• Set exercise:
Quote the text segment word for word, starting at "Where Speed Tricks" and ending with "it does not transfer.".

• Text segment:
╭──

The trick. Dividing by 5 is "multiply by 2, then divide by 10." $235 / 5 = 235 \times 2 / 10 = 470 / 10 = 47$.

The why. $5 = 10/2$, so dividing by 5 is multiplying by 2/10.

Try it. $145 / 5$. $320 / 5$. $87 / 5$.

Trick 14 — Add a Long Column with Cumulative Estimation

The trick. Adding 87 + 53 + 41 + 67? Round each to the nearest 10: 90 + 50 + 40 + 70 = 250. Then adjust: $-3 + 3 + 1 - 3 = -2$. Final: $250 - 2 = 248$.

The why. Sums distribute. $(a + r_a) + (b + r_b) + ... = (a + b + ...) + (r_a + r_b + ...)$.

Try it. $43 + 78 + 56 + 62$. $91 + 29 + 47 + 33$.

Trick 15 — The Casting-Out-Nines Check

The trick. To check $235 \times 47 = 11045$: add the digits of each number, reducing to a single digit. $235 \to 2+3+5 = 10 \to 1$. $47 \to 4+7 = 11 \to 2$. $1 \times 2 = 2$. Now check the answer: $11045 \to 1+1+0+4+5 = 11 \to 2$. Match. Likely correct.

The why. Casting out nines works because $10 \equiv 1 \pmod 9$, so the sum of digits equals the number mod 9.

Try it. Use casting-out-nines to check $128 \times 37$.

Where Most Parents Try the Wrong Order

The instinct is to start with the coolest trick — usually the multiplying-near-100 shortcut or the squaring-numbers-ending-in-5 pattern. Demo the trick, watch the child's eyes widen, repeat.

The trick lands as stage magic. Without understanding the why, the child cannot apply it to a number 27 instead of 97. They have memorised one specific pattern that does not transfer.

The right order is to start with the easiest trick (Multiply by 11), explain the why immediately, let the child try a few, then move to the next. By the time you reach the harder tricks (multiplying near 100, squaring ending in 5), the child has the habit of asking why does this work? — which is the habit that turns tricks into algebra.

Where Speed Tricks Go Sideways

Four traps:

• Memorising without understanding. A child who memorises ten tricks without learning the algebra has a juggler's repertoire. Cute, but it does not transfer.

• Using tricks where the standard method is faster. $23 \times 17$ is faster by the standard algorithm than by trying to force a "near 20" pattern. Speed tricks are for specific number shapes — not all arithmetic.

╰──

• Provided material:
╭──

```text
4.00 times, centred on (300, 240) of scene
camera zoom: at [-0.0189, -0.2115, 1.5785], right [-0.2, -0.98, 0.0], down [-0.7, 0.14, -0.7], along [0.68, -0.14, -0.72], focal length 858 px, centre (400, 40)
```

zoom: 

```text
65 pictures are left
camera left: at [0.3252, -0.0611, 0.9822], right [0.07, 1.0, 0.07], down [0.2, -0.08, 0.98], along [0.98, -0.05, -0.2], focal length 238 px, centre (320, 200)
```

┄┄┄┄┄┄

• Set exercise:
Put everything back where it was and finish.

╰──

• Answer to the problem:
Where Speed Tricks Go Sideways

Four traps:

• Memorising without understanding. A child who memorises ten tricks without learning the algebra has a juggler's repertoire. Cute, but it does not transfer.